* EXCERPTED TEXT *
UK: Group Structures – Risk Of Personal Liability For Directors And Parent Company Liability For Group Companies

Last Updated: 4 September 2015
Article by Danielle Harris

A recent decision of the Privy Council, the final court of appeal for Crown Dependencies and British Overseas Territories made up of UK Supreme Court judges and senior Commonwealth judges, highlights the risks for groups of companies where the business of the whole group is managed centrally rather than being devolved to the individual group companies. In this situation, the benefit of limited liability for each company in the group can be lost and both nominee directors of subsidiaries and parent company directors can face personal liability.

The case concerned Conticorp SA, a company based in Ecuador, and Interamerican Asset Management Fund Limited (IAMF), based in the Bahamas and indirectly owned by Conticorp. Mr Taylor was the sole director of IAMF, but acted purely on instructions from Conticorp.

During 1995 and 1996, IAMF transferred substantially all of its assets to Conticorp in return for Conticorp transferring securities in another of its subsidiaries to IAMF. However, the securities transferred to IAMF turned out to be worth much less than the assets it had transferred to Conticorp. At the time of these transactions, the Conticorp group was in financial difficulty, and it seems that this was an attempt to keep assets from the creditors of its subsidiaries.

Liability of the director

Like directors of UK companies, a director of a company in the Bahamas must exercise independent judgment as to what is in the interests of the company. There is nothing wrong with a director being nominated by a shareholder to represent that shareholder's interests, as long as he does not simply act under the shareholder's direction.

Mr Taylor was found to have breached his duties to IAMF by giving effect, blindly and ignorantly, to Conticorp's instructions. He would have breached his duties by doing so even if he was lucky enough to receive only instructions that were in fact in IAMF's best interests. Further, the fact that he was paid only $2,500 per annum for his services as a director did not in any way lessen the duties he owed to the company.

In relation to the transfer of IAMF's assets, it did not matter whether Mr Taylor was aware that the assets were worth more than the securities IAMF received in return: as he had simply followed Conticorp's instructions, he was taken to have the same knowledge about the transaction as those instructing him.

Mr Taylor was therefore personally liable to IAMF for his breach of duty in relation to the transfer of assets.

Liability of Conticorp and its officers

An action against Mr Taylor, whilst potentially ruinous for him, would not have enabled IAMF to recover its loss on the transfer of its assets in return for worthless securities. It therefore brought a claim against Conticorp and against three of its principal shareholding owners and officers who had given directions to Mr Taylor about IAMF's affairs.

This claim was based on the allegation that Conticorp and its officers had dishonestly assisted Mr Taylor in his breach of duty to IAMF. Although the claim in this case was brought under the law of the Bahamas, a similar claim could be made under English law.

* DATA PROVIDED *
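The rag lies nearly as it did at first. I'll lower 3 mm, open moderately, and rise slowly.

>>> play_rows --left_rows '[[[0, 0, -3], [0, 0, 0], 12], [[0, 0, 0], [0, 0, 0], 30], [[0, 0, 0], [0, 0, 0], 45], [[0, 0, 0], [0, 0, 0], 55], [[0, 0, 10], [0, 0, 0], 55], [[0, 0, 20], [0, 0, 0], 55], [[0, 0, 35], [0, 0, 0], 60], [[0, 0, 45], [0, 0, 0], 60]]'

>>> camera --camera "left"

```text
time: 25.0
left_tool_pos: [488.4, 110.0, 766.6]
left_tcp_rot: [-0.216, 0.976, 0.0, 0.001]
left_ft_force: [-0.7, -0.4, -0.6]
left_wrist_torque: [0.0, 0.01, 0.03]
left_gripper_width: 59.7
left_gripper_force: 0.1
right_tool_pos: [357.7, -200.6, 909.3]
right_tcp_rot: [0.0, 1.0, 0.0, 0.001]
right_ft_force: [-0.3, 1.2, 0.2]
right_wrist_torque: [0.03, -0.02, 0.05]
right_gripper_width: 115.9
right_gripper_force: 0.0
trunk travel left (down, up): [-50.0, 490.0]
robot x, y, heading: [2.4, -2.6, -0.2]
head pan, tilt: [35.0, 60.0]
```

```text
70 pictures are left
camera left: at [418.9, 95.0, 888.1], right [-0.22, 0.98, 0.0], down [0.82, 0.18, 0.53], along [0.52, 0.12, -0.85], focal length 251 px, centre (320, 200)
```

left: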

* LIST OF TASKS *
1. Could you quote the excerpted text from "Last Updated: 4" up to and including "face personal liability."?
2. Resume the excerpted text where it left off.

* OUTPUTS FOR THE TASKS *
1.
Last Updated: 4 September 2015
Article by Danielle Harris

A recent decision of the Privy Council, the final court of appeal for Crown Dependencies and British Overseas Territories made up of UK Supreme Court judges and senior Commonwealth judges, highlights the risks for groups of companies where the business of the whole group is managed centrally rather than being devolved to the individual group companies. In this situation, the benefit of limited liability for each company in the group can be lost and both nominee directors of subsidiaries and parent company directors can face personal liability.

2.
In order to establish liability, IAMF had to show:

  • that Conticorp and its officers had procured or assisted Mr Taylor's breaches of duty;
  • what knowledge they had when giving that assistance; and
  • whether any honest person in their position giving that assistance, with that knowledge, could have believed that the transfer of its assets was in IAMF's interest.

In this case, it was clear that Conticorp and its officers had procured Mr Taylor's breach of duty in transferring IAMF's assets, and that they were aware of the financial position of the group which rendered the securities given in return worthless. The Privy Council could see nothing in their actions which would lead it to conclude that anyone directing their minds to the IAMF's interests could seriously or honestly have thought any of the transactions to be appropriate in such interests.

As a result, Conticorp and its officers were jointly and severally responsible for dishonestly procuring and assisting Mr Taylor's breaches of duty in entering into the transactions, and accordingly jointly and severally liable to AIMF for its loss of some $192m.


This case does not seek to "pierce the corporate veil" between separate group companies under which a shareholder's liability in respect of a subsidiary company is limited to the amount at which the shares in the subsidiary were originally subscribed. However, it shows that a claim of dishonest assistance can render a parent company and its directors jointly liable with a director of the subsidiary if they procure that director to breach his duties to the subsidiary company.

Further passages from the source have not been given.